Text:
>> Begin

Special Session SS30  27 June 2025

A Multi-scale Perspective on Stellar Feedback in the Context of Galaxy Evolution

Aims and scope

This special session aims to bring together observers and modelers to explore how stellar feedback shapes the interstellar medium (ISM) across different scales, from the Milky Way to distant galaxies. We will focus on understanding the role, physical mechanisms, and efficiency of stellar feedback in regulating star formation and driving large-scale galactic processes. This session will help place current and future data into the broader context of galaxy evolution, by bridging resolved observations of star formation with theoretical models.

Massive stars play a fundamental role in shaping the ISM and influencing the evolution of galaxies over cosmic time. Through stellar feedback, they drive large-scale bubbles, disrupt molecular clouds, and, in extreme cases, power massive outflows that impact galaxy-wide properties. These effects occur across a vast range of scales, from individual stars (on parsec scales) to entire galaxies (on kiloparsec scales), making a detailed and quantitative understanding of stellar feedback essential for realistic galaxy simulations (e.g., SILCC-ZOOM, FIRE, IllustrisTNG).

>> End

Given information:
>> Begin

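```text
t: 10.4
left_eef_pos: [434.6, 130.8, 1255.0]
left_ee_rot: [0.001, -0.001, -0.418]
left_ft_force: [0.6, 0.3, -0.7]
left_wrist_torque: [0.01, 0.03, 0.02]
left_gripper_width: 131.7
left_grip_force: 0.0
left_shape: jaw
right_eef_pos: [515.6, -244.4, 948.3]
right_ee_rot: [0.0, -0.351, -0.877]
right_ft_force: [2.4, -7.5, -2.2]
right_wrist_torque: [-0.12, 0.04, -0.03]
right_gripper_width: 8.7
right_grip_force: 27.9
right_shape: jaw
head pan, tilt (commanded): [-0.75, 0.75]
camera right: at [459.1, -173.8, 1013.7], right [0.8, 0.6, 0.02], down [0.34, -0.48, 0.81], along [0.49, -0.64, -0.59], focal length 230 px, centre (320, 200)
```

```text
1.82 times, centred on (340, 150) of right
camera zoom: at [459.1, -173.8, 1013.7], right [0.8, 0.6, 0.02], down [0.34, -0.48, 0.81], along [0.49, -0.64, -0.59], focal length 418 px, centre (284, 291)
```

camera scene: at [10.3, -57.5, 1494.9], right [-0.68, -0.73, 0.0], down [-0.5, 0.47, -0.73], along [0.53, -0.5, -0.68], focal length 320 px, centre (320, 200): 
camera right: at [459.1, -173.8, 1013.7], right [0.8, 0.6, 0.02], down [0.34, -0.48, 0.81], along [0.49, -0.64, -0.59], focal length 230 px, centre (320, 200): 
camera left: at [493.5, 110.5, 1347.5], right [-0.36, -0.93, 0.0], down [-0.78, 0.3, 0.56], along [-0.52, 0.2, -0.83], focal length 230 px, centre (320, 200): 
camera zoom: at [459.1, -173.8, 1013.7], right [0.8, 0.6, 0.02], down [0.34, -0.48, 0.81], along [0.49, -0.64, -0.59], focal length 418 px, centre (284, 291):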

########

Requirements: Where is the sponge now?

>> End

Requirements:
(1) Pull out the sentences of the text that run from "Special Session SS30  27" through "with theoretical models." and give them unchanged.
(2) How does the text go on? Write the next part.

Final answers:
(1)
Special Session SS30  27 June 2025

A Multi-scale Perspective on Stellar Feedback in the Context of Galaxy Evolution

Aims and scope

This special session aims to bring together observers and modelers to explore how stellar feedback shapes the interstellar medium (ISM) across different scales, from the Milky Way to distant galaxies. We will focus on understanding the role, physical mechanisms, and efficiency of stellar feedback in regulating star formation and driving large-scale galactic processes. This session will help place current and future data into the broader context of galaxy evolution, by bridging resolved observations of star formation with theoretical models.

(2)
On the observational side, major advancements in integral-field spectroscopic mapping (e.g., MUSE, KCWI, SITELLE, SDSS-V/LVM) and resolved stellar population studies (e.g., JWST, HST, Euclid, SDSS-IV/APOGEE, SDSS-V/MWM) now allow direct measurements of the physical mechanisms and efficiencies of stellar feedback at different scales. These observational breakthroughs provide a unique opportunity to test and refine theoretical models.

In the coming decade, future facilities such as VLT/BlueMUSE, ELT/HARMONI, and WST will further revolutionize our understanding by offering higher-resolution spectroscopic mapping of feedback processes across cosmic time. These advances will allow us to address key questions such as:

  • How efficiently does stellar feedback regulate star formation across different environments?
  • What are the dominant physical mechanisms driving feedback in star-forming galaxies?
  • How do observational constraints compare with predictions from state-of-the-art simulations?

By bringing together both observers and modelers, this session will provide a timely platform to connect Milky Way studies with extragalactic research, interpret upcoming datasets, and refine our theoretical understanding of how stellar feedback governs galaxy evolution.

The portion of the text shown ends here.